The problem:
Find the lines holding "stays" and copy them.

Information supplied:
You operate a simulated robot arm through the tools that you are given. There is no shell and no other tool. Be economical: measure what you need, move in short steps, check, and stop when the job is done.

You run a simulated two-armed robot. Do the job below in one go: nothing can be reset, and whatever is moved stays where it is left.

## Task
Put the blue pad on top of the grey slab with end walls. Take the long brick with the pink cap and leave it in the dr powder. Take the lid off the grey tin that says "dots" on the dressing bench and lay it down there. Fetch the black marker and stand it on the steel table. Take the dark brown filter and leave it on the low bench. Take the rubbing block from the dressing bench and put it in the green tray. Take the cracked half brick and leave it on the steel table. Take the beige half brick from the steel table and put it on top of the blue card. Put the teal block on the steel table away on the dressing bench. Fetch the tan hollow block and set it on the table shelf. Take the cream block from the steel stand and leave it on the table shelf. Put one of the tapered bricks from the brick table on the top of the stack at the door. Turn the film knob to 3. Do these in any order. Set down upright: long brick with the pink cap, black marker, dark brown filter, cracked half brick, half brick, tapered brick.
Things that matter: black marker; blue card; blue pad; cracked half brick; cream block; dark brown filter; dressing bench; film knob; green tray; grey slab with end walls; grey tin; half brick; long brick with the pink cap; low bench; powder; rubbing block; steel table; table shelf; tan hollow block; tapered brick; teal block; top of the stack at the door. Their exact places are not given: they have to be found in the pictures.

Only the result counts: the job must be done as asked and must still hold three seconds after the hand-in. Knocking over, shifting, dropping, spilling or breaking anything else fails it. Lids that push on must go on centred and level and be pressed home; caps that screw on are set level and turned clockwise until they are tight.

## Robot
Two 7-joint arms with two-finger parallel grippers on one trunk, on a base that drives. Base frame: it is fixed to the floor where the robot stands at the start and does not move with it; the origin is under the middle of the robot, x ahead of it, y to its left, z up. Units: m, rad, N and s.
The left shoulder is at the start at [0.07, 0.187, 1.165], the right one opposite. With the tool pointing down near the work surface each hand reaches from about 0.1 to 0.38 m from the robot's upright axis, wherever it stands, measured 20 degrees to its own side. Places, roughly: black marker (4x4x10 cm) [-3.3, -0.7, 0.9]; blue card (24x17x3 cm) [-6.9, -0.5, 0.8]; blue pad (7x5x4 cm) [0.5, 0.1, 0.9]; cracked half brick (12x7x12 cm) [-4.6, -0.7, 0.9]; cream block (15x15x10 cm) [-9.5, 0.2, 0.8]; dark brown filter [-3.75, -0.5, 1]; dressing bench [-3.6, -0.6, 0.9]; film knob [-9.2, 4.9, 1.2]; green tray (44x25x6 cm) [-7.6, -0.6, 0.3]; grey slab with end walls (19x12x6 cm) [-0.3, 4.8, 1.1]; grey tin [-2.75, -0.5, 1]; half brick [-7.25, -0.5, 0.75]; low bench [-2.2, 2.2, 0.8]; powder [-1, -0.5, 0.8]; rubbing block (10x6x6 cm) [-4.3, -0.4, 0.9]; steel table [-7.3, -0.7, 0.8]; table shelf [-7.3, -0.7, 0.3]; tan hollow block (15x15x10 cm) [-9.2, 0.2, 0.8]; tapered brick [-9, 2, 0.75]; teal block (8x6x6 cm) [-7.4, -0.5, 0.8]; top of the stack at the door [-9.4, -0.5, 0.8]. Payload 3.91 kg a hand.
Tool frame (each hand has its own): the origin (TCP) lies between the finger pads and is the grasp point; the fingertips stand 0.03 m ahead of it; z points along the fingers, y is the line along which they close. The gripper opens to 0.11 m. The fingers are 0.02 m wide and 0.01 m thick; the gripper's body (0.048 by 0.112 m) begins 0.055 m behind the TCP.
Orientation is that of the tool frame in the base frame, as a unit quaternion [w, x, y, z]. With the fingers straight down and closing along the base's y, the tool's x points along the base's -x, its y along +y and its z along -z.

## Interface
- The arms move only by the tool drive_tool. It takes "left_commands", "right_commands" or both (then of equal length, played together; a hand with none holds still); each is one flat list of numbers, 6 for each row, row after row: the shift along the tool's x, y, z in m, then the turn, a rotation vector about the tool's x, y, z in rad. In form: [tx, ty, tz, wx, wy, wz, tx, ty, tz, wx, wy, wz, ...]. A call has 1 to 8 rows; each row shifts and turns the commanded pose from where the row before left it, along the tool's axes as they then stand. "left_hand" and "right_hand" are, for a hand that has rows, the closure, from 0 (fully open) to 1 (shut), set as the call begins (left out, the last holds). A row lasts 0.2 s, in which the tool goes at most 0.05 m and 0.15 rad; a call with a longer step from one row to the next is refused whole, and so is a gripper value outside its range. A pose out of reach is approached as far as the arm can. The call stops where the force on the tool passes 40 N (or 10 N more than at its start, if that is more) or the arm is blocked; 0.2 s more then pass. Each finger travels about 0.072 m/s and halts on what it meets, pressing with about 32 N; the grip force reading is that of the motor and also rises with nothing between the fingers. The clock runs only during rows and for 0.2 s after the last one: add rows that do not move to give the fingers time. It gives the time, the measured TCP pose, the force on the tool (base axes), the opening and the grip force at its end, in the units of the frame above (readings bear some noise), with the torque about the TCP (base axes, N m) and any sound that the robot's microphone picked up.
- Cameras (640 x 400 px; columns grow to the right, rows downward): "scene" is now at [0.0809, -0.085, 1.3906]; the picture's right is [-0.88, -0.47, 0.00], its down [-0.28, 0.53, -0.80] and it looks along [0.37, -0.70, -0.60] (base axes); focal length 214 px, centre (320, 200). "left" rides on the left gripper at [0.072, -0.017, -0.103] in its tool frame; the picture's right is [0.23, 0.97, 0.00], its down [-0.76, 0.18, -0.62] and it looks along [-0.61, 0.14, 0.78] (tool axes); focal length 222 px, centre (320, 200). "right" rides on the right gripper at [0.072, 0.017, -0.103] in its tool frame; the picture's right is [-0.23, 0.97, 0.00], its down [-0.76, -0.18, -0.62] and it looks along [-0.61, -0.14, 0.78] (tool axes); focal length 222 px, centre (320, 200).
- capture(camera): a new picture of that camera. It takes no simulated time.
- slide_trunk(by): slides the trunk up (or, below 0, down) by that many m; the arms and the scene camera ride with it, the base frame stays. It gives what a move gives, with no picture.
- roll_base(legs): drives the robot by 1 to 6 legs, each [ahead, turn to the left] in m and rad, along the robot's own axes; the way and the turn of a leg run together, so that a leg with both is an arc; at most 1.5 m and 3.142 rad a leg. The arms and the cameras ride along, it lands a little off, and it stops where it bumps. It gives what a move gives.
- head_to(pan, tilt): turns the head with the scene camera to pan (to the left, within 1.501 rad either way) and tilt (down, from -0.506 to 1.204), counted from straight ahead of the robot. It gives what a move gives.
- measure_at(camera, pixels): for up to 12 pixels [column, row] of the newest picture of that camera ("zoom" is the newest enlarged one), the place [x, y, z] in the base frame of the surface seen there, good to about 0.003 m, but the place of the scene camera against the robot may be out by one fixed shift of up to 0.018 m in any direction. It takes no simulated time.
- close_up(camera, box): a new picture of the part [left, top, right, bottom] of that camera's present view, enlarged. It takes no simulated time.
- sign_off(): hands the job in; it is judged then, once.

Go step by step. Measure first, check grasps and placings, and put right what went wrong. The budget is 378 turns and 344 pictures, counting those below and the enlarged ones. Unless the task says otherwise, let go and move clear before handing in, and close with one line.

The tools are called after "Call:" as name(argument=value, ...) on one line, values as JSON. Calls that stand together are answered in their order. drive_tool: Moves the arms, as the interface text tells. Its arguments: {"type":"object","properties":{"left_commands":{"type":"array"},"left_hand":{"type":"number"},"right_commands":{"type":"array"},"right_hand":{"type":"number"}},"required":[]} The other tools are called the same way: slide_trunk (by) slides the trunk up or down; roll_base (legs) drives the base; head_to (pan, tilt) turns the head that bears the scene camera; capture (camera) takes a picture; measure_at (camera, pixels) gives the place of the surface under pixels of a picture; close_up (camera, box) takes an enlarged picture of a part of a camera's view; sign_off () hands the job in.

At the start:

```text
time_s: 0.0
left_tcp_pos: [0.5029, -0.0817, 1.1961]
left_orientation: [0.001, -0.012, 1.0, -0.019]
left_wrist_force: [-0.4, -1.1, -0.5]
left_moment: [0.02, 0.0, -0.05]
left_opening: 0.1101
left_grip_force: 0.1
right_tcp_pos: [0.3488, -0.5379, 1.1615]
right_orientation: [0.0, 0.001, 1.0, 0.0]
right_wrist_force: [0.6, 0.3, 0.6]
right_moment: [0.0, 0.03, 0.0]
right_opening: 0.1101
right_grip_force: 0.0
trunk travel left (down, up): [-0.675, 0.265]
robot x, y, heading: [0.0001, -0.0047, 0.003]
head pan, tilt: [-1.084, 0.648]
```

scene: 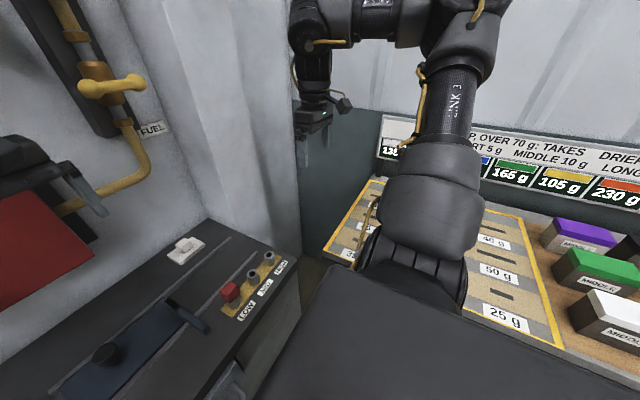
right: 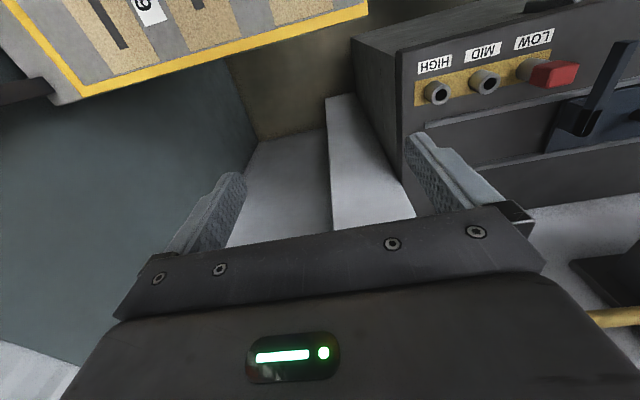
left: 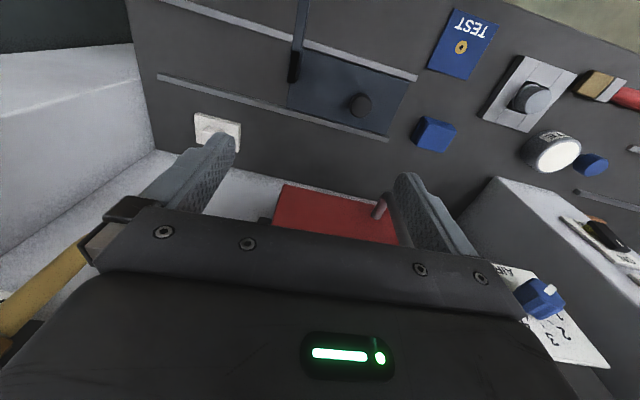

Task solution:
You run a simulated two-armed robot. Do the job below in one go: nothing can be reset, and whatever is moved stays where it is left.
- slide_trunk(by): slides the trunk up (or, below 0, down) by that many m; the arms and the scene camera ride with it, the base frame stays. It gives what a move gives, with no picture.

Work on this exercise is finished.